Following on from our feature on festival activation models (via Frukt), this piece will explore one of the most impressive music festival activations we’ve seen to date: The Jägerhaus.
What is the Jägerhaus? It’s a 20×20 meter space consisting of 4 distinct areas: The Lodge, The Backyard, The Warehouse and The Loft. The space is fully programmed for both night and day activities, which draw on Jägermeister–backed artists and the features of the installation itself. With a price tag of £1 million, this effort by the brand represents some next-level thinking so far as experiential marketing goes. Naturally, the brand wants to get the most out of it; music fans can expect to see the Jägerhaus at key festival properties including:
Field Day – London 6th-7th June
Kendal Calling – Cumbria, 30th July – 2nd August
Bloodstock – Derbyshire, 6th – 9th August
Rebellion – Blackpool, 6th – 9th August
BoomTown – Winchester, 13th-16th August
Bestival – Isle of Wight, 10th-13th September
Damnation – Leeds, 7th November
What makes this a next-level activation?
Choice of festival property:
Jägermeister hasn’t gone for the biggest, brightest festivals. Field Day is utter musicophile debauchery, whereas Bloodstock (as the name suggests) is a full on heavy metal affair. The festivals are well established but still cater toward a fairly specific cross-section of young music lovers. This is the advantage of operating in such a diverse market (the UK in this case), as mid-sized festivals have to work quite hard themselves to find their own identity in the mix. Actually it may be helpful to profile a festival property like a person when weighing up your options: what clothes would it wear? What activities would it love to participate in? Would it chill out and listen to a mix, or go on a wild bender in a dive bar? By targeting mid-level properties, the brand gets to cultivate a special presence for itself, which wouldn’t be possible at Glastonbury for example, where the sheer size of the event could threaten to blotch it out.
There’s no doubt about it: the Jägermeister team are getting their hands dirty and really curating an experience within an experience. The space is being programmed with talent that the brand itself has sourced via its broader music initiatives. The installation itself ‘does stuff’ which is interesting but on topic. The entrance tunnel for example stimulates fans’ sense of smell, featuring a fragrant mist of 52 herbs (representing the ingredients found in the spirit). The lodge looks like it is part of the story of the festival, a part of another world. You can’t help but want to explore.
Concept and Planning:
This activation would have taken an incredible amount of foresight. For starters, the activation in each case needs to be situated in a woodland area, which would have involved surveying the market for ideal locations whilst ensuring the festival was a fit months beforehand. Then of course there are the unique logistical challenges – the price you pay for great creative.
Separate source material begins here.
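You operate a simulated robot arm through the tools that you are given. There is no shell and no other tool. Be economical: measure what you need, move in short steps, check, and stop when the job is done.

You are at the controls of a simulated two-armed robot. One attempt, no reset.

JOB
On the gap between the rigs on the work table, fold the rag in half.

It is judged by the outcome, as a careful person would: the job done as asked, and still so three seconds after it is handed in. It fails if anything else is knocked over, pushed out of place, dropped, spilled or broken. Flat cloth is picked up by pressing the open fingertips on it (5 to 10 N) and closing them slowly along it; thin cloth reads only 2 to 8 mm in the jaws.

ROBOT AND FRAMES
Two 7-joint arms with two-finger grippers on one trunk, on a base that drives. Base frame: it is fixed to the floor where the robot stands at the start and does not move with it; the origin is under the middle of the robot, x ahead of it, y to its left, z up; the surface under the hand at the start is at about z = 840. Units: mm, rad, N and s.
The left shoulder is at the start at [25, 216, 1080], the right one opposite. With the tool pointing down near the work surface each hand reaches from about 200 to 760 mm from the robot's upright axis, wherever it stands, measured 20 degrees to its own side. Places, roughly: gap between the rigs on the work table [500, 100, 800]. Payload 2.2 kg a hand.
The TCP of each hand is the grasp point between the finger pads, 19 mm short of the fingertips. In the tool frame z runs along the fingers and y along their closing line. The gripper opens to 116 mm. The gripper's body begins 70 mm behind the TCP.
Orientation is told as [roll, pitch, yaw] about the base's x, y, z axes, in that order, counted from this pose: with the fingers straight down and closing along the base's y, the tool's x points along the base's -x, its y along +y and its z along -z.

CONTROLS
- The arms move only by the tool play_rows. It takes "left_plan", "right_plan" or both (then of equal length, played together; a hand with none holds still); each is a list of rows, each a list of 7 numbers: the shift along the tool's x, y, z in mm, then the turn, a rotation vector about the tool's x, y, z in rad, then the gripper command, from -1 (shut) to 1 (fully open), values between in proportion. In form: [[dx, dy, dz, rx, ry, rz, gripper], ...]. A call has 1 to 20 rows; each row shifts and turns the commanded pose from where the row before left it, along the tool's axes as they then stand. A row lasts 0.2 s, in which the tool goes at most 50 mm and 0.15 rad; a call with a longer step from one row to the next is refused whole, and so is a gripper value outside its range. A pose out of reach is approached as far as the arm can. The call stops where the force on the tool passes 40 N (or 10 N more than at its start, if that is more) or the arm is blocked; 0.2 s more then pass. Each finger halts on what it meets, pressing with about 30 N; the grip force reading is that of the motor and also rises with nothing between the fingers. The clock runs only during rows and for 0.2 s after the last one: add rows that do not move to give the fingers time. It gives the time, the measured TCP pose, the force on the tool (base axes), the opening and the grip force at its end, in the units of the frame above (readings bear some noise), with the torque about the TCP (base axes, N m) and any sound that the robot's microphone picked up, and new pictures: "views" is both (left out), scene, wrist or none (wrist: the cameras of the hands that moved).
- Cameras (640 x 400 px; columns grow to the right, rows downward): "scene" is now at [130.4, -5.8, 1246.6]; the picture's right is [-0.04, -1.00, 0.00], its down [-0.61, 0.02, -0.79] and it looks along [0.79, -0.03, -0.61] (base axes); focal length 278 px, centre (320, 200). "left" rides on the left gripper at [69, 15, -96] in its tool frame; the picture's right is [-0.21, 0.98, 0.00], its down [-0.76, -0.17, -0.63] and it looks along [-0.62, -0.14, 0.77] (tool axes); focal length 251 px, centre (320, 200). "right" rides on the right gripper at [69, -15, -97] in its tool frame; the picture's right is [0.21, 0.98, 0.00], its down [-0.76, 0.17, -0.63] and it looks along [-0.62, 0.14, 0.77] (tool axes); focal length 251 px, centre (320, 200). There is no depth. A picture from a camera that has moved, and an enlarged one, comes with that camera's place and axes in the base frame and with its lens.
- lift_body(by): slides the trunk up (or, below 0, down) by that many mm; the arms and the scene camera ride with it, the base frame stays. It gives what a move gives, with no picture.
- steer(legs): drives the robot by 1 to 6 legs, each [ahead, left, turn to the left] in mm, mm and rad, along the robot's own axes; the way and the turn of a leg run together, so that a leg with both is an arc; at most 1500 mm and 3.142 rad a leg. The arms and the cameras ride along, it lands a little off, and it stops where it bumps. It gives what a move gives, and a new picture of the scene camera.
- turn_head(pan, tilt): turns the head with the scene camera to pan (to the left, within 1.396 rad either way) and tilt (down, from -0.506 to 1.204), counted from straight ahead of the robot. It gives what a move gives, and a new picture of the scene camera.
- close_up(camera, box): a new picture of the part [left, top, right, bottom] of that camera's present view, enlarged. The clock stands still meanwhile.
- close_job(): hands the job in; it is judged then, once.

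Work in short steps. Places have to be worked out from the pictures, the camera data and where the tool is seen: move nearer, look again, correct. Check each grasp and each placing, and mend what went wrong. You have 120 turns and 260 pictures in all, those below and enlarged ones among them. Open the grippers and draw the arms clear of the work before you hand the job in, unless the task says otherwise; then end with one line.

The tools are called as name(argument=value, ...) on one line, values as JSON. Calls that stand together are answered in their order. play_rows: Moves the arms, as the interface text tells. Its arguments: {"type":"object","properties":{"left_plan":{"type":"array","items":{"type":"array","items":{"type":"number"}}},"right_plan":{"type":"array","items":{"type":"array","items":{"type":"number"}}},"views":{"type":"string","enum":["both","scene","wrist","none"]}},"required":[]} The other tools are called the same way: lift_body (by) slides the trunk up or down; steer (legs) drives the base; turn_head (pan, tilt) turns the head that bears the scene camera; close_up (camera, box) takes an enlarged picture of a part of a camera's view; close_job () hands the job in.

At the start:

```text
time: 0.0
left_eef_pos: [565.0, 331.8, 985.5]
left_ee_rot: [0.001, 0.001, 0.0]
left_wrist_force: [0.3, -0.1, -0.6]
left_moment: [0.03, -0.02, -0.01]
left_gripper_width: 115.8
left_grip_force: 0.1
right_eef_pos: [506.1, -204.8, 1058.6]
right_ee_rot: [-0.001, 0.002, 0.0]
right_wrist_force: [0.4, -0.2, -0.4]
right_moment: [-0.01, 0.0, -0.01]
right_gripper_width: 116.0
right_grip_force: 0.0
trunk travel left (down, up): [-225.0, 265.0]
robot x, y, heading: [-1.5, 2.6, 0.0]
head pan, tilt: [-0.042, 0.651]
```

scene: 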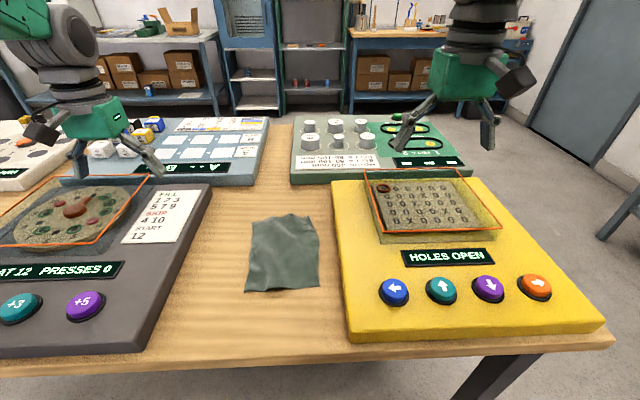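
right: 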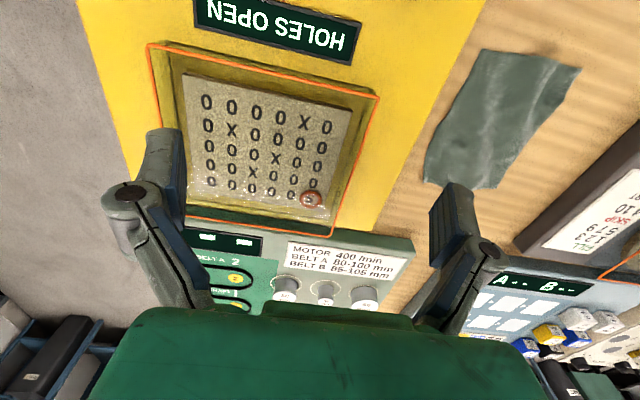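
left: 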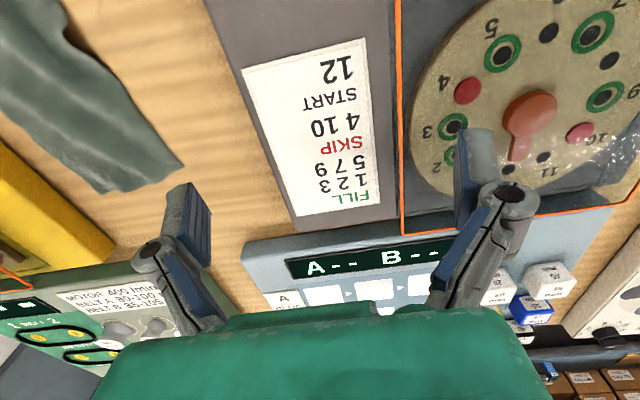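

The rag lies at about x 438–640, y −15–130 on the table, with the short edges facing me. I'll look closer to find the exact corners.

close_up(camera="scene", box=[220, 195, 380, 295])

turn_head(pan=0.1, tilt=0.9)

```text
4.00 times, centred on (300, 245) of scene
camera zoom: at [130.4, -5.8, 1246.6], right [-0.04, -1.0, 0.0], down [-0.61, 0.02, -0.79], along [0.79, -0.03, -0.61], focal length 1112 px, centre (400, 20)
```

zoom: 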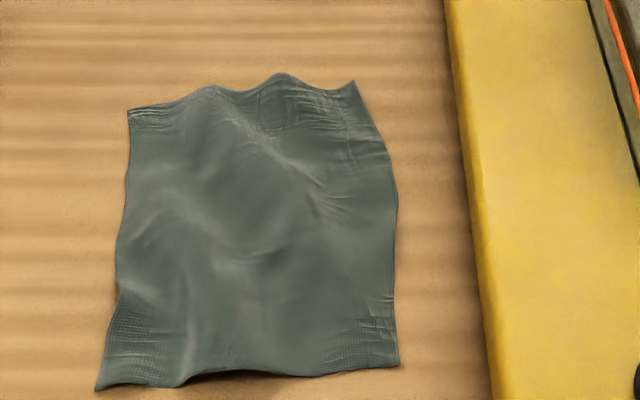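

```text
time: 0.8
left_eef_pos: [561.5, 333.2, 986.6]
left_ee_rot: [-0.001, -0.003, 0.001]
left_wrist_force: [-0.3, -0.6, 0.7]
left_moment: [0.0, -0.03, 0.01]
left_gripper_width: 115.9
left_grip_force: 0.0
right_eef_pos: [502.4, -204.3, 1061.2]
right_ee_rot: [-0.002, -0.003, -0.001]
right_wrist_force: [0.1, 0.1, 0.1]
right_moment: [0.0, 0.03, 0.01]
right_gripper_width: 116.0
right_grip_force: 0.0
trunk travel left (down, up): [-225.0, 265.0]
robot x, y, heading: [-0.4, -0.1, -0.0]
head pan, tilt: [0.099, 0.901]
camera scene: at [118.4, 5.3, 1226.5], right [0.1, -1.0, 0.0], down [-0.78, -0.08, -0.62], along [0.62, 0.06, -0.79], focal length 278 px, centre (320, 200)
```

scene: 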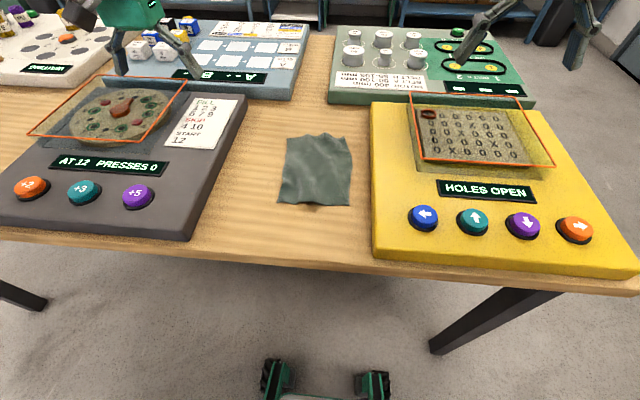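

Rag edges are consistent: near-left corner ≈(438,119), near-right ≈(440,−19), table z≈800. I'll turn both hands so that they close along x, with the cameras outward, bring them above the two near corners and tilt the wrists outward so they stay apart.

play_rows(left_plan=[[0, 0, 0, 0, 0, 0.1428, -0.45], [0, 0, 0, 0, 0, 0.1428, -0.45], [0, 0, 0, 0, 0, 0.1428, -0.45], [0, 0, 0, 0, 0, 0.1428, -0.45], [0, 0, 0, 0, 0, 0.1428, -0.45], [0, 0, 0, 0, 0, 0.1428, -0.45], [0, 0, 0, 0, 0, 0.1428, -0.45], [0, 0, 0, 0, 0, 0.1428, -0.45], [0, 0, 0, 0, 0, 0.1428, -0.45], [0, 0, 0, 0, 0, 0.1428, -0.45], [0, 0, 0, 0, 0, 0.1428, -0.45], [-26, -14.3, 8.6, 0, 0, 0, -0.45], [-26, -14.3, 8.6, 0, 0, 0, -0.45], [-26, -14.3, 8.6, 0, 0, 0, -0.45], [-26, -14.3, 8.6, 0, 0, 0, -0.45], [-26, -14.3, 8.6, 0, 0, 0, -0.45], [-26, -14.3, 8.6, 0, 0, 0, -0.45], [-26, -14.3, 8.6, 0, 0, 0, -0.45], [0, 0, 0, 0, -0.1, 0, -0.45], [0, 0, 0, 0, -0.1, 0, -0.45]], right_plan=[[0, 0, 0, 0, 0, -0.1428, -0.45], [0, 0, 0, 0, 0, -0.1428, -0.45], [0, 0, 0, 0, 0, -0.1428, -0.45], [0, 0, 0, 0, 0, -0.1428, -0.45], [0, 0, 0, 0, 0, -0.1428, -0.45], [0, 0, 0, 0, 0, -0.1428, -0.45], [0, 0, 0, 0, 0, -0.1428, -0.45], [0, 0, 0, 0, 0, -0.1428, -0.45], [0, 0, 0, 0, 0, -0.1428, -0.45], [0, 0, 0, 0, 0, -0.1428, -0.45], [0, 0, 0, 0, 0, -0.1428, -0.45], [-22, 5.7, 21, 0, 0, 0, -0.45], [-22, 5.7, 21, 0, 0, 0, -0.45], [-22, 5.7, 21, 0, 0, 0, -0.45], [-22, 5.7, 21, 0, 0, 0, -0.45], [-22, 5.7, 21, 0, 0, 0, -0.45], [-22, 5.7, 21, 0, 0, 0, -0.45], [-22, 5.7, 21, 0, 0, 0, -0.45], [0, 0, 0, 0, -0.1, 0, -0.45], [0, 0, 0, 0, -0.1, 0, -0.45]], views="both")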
The activation is also being complemented by online social amplification that needs a great deal of planning in order to ensure off and online activity meets coherently. Luckily the design itself is intriguing enough that people will want to take pictures and share their experience of the Lodge and other elements without much prompting.
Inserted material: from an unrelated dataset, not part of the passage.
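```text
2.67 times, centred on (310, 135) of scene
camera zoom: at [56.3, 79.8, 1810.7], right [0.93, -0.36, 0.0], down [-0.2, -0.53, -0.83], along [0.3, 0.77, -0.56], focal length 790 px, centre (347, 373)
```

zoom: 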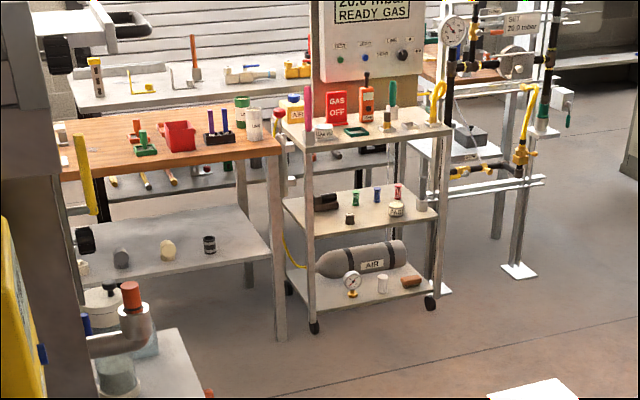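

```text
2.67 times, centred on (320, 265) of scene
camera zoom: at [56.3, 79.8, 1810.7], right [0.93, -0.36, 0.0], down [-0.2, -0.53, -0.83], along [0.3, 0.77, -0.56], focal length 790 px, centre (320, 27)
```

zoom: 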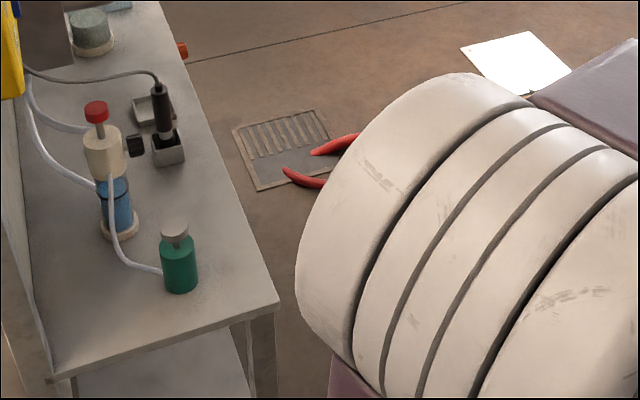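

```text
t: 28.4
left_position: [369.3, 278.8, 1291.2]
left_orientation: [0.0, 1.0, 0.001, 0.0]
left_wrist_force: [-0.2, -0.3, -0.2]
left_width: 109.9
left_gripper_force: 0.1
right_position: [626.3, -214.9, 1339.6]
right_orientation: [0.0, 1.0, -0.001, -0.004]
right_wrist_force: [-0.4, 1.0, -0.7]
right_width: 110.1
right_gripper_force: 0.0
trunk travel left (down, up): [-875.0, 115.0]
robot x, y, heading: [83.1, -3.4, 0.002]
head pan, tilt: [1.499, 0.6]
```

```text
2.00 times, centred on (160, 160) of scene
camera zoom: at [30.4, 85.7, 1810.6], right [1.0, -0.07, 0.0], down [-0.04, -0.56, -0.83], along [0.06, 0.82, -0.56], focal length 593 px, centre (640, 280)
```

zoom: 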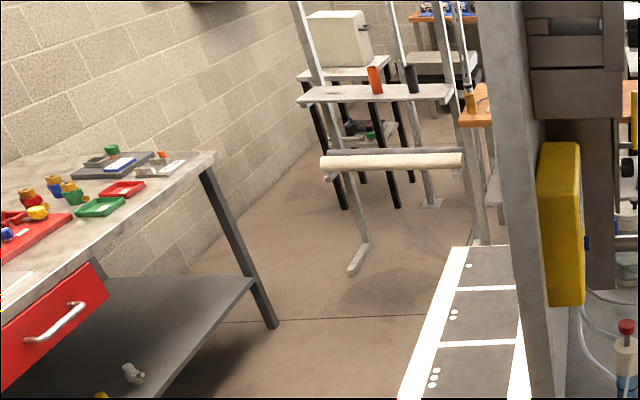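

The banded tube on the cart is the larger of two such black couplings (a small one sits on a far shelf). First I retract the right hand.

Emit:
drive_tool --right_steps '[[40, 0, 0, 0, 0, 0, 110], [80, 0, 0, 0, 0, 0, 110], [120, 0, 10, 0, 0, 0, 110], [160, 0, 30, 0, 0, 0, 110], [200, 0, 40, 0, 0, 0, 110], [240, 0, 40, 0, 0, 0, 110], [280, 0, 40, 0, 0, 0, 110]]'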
To summarize, Jägermeister’s “Jägerhaus” really exemplifies what can be done if a brand works closely with festival organizers to go a few steps beyond your typical ‘brand box’. It’s a big commitment and requires a lot of planning, but in Jägermeister’s case it is worth it. The best case scenario would be that people leave the festival believing that this too was a part of a great day out, and something to look forward to returning to in future years.